# EXTRACTED TEXT
THE LATE AMERICAN DIPLOMAT David K.E. Bruce was neither as important in a policy sense, nor as interesting a man, as Henry Stimson, Dean Acheson, Averell Harriman, George Kennan, John J. McCloy or many other icons of the old Establishment. But he was certainly ubiquitous, a channing presence through many a Cold War crisis. So, as his biographer, Nelson D. Lankford could have made a useful contribution to the growing field of Establishment studies.

Unfortunately, Lankford has written a nice society biography that, like its hero, manages to take the reader through some of the most contentious history of our times with barely a bump. Even if you agree with the author's "triumphalist" perspective on the Cold War, this book is neither very compelling biography nor original history. This is a shame, because Lankford has toiled arduously and obviously admires his man. To be sure, part of what rankles me in his narrative is that what Lankford admires in David Bruce--his old-world, antebellum aristocratic style--strikes me as the least attractive aspect of the man's character. There is no quarreling with personal tastes. Lankford is enthralled by Bruce's lifestyle--the Georgetown dinner parties, the wine cellar, the museum-quality art collection--all of which was made possible by inherited wealth and his first marriage to the daughter of a Mellon.

David Kirkpatrick Este Bruce was born in 1898. He grew up in Baltimore, but spent many of his summers at the family's Virginia horse-country mansion, Staunton Hill. Lankford relates that the natives of Charlotte County used to say that there were three kinds of folks in that part of Virginia--white folks, black folks and the Bruces. Young David grew up "imbibing the Old South mystique that the family's plantation evoked." Lankford provides numerous examples of the boy's "unpremeditated arrogance." At age 14, Bruce wrote home, "I will arrive Wednesday night, and I want the following preparations made for me. I want Mammy to bring all of my shooting clothes and a perfectly good pair of leggings to the house...I want you to prepare dinner...Please have all these things in readiness under pain of my great displeasure!...I am sorry to write such a sloppy letter, but my time is taken up with important business."

Private school was followed by college at Princeton where he partied with E Scott Fitzgerald. He punched another Establishment ticket by spending the summers of 1915 and 1916 at the Plattsburg, N.Y. military `preparedness' training camp where he played soldier with the likes of John J. McCloy, Hamilton Fish Jr., Elihu Root Jr. and Teddy Roosevelt's sons. When President Woodrow Wilson finally took the country into World War I, Bruce joined the army and was shipped to Europe. To his great disappointment, he arrived too late to experience the horrors of the Western Front.

# DATA LINES

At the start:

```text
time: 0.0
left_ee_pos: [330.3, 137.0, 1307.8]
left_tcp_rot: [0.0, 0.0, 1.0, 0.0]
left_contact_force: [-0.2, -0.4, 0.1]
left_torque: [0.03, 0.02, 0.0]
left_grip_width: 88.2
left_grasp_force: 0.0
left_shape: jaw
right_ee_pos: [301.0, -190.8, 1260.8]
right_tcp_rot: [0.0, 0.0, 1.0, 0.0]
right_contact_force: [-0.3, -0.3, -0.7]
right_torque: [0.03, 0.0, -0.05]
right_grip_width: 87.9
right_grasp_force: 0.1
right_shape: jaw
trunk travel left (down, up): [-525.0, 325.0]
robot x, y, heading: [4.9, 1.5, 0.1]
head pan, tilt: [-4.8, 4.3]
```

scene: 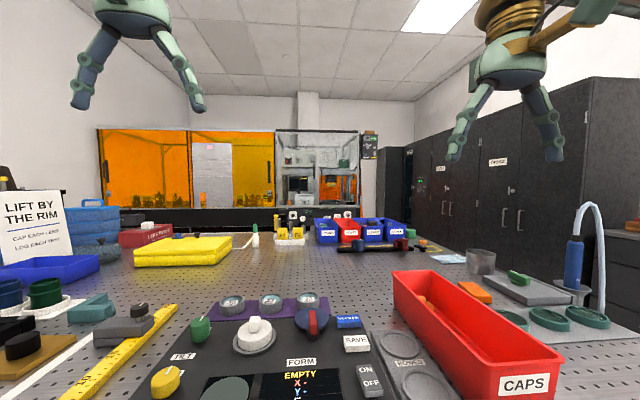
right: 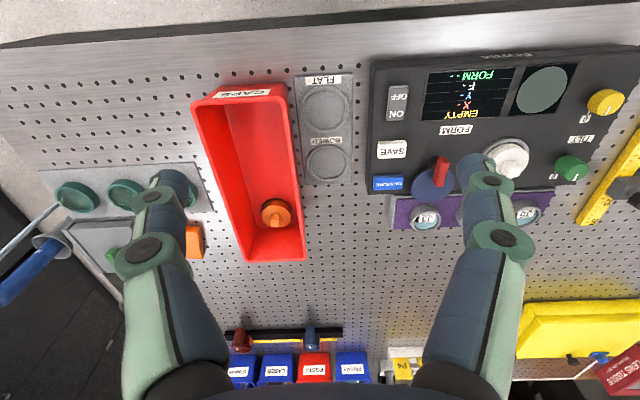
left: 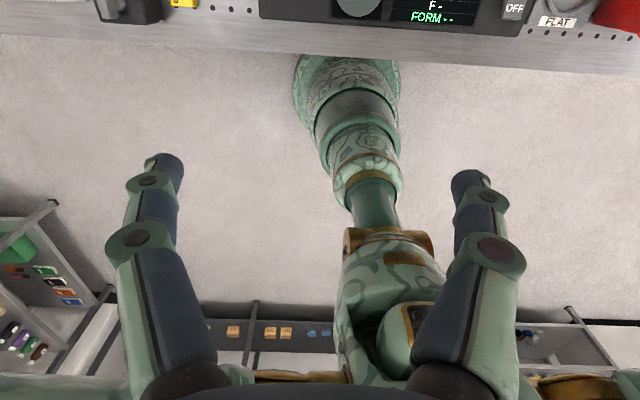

# YOUR TASK
Set down the extracted text as it stands from "THE LATE AMERICAN" to "of Establishment studies.", and nothing more.

# RESPONSE
THE LATE AMERICAN DIPLOMAT David K.E. Bruce was neither as important in a policy sense, nor as interesting a man, as Henry Stimson, Dean Acheson, Averell Harriman, George Kennan, John J. McCloy or many other icons of the old Establishment. But he was certainly ubiquitous, a channing presence through many a Cold War crisis. So, as his biographer, Nelson D. Lankford could have made a useful contribution to the growing field of Establishment studies.